--- start of PASSAGE ---

Controllability refers to the complexity of controlling the system, which is determined by the information cues that have to be processed in parallel in order to reach the prescribed goal states in the output variables. As input decisions have to be made sequentially, the maximum number of dependencies that need to be considered for any individual output variable constitutes the complexity that determines the controllability of a given system. The higher the maximum number of dependencies (NoD) for any given output variable the more complex the task of controlling the system and the lower its controllability. The results of the presented study lend support to this lemma. Controllability also depends on the start goal discrepancy as reaching some goal states could allow to ignore some of the dependencies (i.e., reducing complexity by dealing with a reduced NoD —as the result patter in relation to system IV seem to suggest). As different start-goal discrepancies might require different cognitive acts that in and of themselves differ in their sensitivity towards certain system characteristics (NoD, for instance), both start values and goal values—as situational characteristics—are expected to be also critical to the complexity of a control task. Arguably, controllability is likely to be affected negatively by dependencies of a non-linear nature.

--- end of PASSAGE ---
--- start of DATA SEGMENT ---

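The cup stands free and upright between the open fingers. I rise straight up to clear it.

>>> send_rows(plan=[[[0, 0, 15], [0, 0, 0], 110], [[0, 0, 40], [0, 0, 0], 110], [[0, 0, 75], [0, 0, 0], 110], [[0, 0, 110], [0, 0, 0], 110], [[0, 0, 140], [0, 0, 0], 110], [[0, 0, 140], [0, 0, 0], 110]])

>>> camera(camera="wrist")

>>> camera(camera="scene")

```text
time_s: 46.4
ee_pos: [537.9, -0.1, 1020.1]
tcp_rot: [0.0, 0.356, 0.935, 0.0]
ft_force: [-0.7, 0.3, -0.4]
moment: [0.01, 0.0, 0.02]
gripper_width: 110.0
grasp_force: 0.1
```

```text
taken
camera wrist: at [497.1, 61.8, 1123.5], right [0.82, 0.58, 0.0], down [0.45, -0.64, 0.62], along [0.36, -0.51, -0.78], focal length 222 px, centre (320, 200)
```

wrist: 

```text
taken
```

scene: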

--- end of DATA SEGMENT ---

__AIM__: Your answer continues the passage from its final sentence.

__SOLVED PROBLEM__:
Explorability can be low whilst controllability, i.e., the complexity of reaching the set goal states, could be high. An example for such a situation is where low impact relationships (i.e., those with low detectability) could technically “be ignored” (or remain unknown) when controlling the system. Whilst the score for acquired causal knowledge might subsequently be low (i.e., incomplete knowledge) system control performance on the other hand might be deemed acceptable. As another example, side effects (i.e., links between output variables, [2]) especially in co-existence with autoregressive dependencies of the linked outputs (i.e., eigendynamic), intrinsically have extremely low detectabilities. Asking problem solvers to explore systems with such characteristics would potentially allow studying system control with (necessarily) incomplete knowledge. We are unsure, however, whether this has always been the intention in respective studies
Given the diversity captured under this umbrella term, the proposed complexity framework could prove useful, for instance, in reflections on similarities and differences between various approaches to CPS. The current debate around whether less is more [48], or indeed just less [54] or simply not enough [55], or whether more ends up being too much [56] might be one example. A discussion of advantages and disadvantages of “multiple or minimal complex system” approaches (MCS) in comparison to what is now called “classical CPS”, with the system TAILORSHOP as its poster child, could be informed by reflections grounded in the complexity framework. For instance, the presence or absence of a knowledge acquisition phase, as a variation in situational characteristics, renders controlling the system a very different task. As we have pointed out, different tasks result in different information cues being relevant to their successful execution with consequences regarding complexity and difficulty, and most importantly, the link between the two. In cases were validity is the focus of such “less vs. more discussions” a question has to be addressed first: What do we expect scores obtained in performing different CPS tasks, under different situational conditions and subsequently with different complexities to be valid of? Ignoring such potentially rather fundamental differences when discussing differences in correlations to other measures might create a situation that resembles the proverbial comparison of pomaceous with similarly prominent citrus fruits.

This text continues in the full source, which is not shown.